The various dates specified refer to the period in which relevant corporate acquisitions happened. In relation to corporate acquisitions in the period between 12 May 2010 and 30 March 2011, I put the reasonable question on the record as to why these amendments made by schedule 3 were not included in Tax Laws Amendment (2012 Measures No. 2) Bill 2012, which controversially amended the tax consolidation cost-setting rules through retrospective legislation?

Schedule 3 will commence from 20 June this year under this bill, that being the day of Royal Assent of the Tax Laws Amendment (2012 Measures No. 2) Act 2012. In relation to overpaid tax, if an assessment is amended, say, to allow a deduction, the amendments in schedule 3 are aimed at denying the taxpayer any entitlement to interest from the Australian Taxation Office under refund of tax.
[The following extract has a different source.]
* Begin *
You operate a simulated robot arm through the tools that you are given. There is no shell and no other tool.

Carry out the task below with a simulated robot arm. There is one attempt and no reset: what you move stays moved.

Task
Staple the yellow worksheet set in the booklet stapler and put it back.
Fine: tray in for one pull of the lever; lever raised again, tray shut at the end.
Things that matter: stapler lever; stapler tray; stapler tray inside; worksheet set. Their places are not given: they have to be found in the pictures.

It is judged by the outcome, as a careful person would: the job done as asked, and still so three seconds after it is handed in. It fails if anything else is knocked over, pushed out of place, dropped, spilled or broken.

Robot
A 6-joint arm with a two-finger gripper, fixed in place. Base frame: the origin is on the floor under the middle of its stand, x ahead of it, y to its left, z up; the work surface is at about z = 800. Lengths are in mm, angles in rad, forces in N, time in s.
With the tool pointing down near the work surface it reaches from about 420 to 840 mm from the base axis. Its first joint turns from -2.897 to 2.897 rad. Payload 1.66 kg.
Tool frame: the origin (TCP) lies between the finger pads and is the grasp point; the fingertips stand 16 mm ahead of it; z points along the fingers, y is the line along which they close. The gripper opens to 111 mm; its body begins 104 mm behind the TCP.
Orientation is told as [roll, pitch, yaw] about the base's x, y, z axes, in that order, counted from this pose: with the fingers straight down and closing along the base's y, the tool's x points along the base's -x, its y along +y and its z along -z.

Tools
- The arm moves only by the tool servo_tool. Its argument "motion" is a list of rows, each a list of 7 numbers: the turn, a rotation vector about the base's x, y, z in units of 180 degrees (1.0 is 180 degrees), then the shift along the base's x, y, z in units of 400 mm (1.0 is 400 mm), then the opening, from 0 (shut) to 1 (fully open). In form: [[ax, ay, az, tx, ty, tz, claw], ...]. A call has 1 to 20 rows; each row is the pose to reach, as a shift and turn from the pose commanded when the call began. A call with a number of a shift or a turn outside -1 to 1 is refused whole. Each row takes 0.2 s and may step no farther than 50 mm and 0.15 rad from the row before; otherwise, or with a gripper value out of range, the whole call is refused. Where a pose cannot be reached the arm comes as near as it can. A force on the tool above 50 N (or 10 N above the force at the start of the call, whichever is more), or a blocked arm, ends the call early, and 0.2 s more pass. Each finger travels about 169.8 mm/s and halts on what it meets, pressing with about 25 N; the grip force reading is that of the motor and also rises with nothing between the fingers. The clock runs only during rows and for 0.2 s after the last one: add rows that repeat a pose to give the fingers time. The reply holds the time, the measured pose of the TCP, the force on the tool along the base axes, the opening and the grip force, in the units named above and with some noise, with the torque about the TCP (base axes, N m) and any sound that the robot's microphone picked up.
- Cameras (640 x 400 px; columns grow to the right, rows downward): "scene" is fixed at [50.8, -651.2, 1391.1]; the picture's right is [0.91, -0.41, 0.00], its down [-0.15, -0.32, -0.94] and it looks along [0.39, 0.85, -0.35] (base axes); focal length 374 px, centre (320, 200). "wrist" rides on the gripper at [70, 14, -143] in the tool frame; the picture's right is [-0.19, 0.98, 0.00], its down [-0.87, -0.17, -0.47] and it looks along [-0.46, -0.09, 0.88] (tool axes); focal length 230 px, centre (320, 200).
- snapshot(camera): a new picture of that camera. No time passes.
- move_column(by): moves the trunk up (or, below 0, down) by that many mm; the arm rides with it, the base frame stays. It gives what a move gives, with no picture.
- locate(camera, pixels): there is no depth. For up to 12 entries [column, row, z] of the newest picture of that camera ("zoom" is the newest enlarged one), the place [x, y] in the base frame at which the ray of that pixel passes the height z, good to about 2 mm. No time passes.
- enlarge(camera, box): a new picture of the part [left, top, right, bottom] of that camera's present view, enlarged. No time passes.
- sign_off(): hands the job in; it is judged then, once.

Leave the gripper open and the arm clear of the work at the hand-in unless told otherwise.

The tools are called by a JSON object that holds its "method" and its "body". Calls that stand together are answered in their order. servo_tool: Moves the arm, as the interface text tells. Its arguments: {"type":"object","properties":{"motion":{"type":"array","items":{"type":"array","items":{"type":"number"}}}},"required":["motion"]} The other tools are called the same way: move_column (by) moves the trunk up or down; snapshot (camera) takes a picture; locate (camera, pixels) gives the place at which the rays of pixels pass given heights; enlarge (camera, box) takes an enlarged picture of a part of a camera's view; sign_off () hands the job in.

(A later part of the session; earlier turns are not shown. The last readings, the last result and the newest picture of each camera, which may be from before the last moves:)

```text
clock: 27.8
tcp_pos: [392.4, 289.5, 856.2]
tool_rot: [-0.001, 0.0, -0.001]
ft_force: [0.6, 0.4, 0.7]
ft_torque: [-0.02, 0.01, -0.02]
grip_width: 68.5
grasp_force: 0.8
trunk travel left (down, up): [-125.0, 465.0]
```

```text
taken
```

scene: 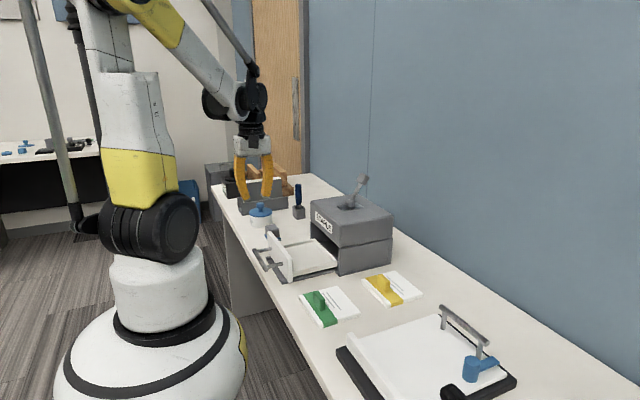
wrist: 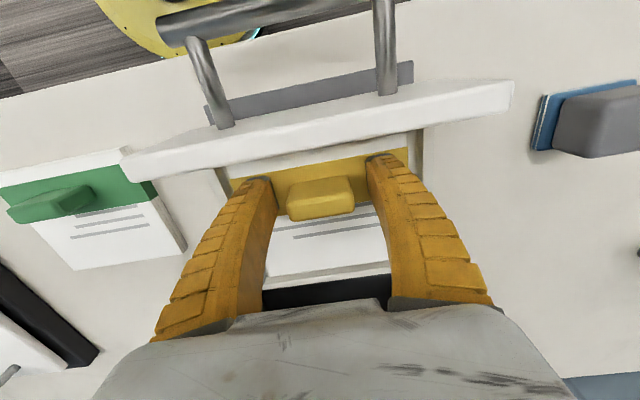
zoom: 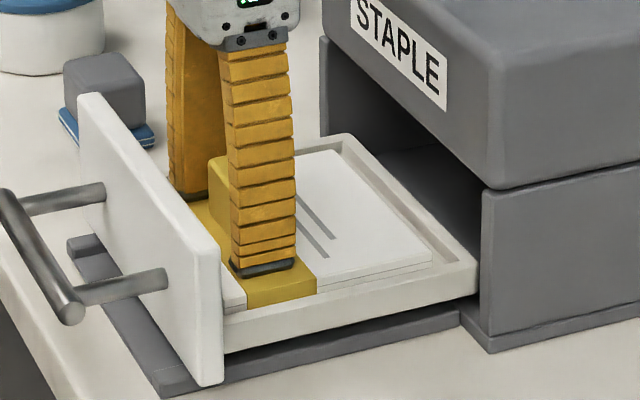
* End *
In his second reading speech the Assistant Treasurer made this point that also created uncertainty for some taxpayers:

… taxpayers who get deductions as a result of those changes to the consolidation regime do not receive interest in respect of tax they had previously overpaid. However, where interest has already been received by a taxpayer, the taxpayer will not need to pay back the amount received in most cases.

What does 'in most cases' mean? Perhaps in his short contribution to this debate Senator Conroy might be able to clarify that particular aspect of what the Assistant Treasurer has said? It is the only question I have put on the record here for you, Senator Conroy, so I hope that the officers here are able to assist you with this.

I observe that the hallmark of this government, through its incompetence and unpredictability, is to inflict uncertainty upon business investors and the Australian public. Whilst the coalition would not have undertaken the measures, and particularly the first measure, contained in this bill in the way the government has in the current political and economic environment, and in the current fiscal environment created by this government, the coalition will not oppose these changes.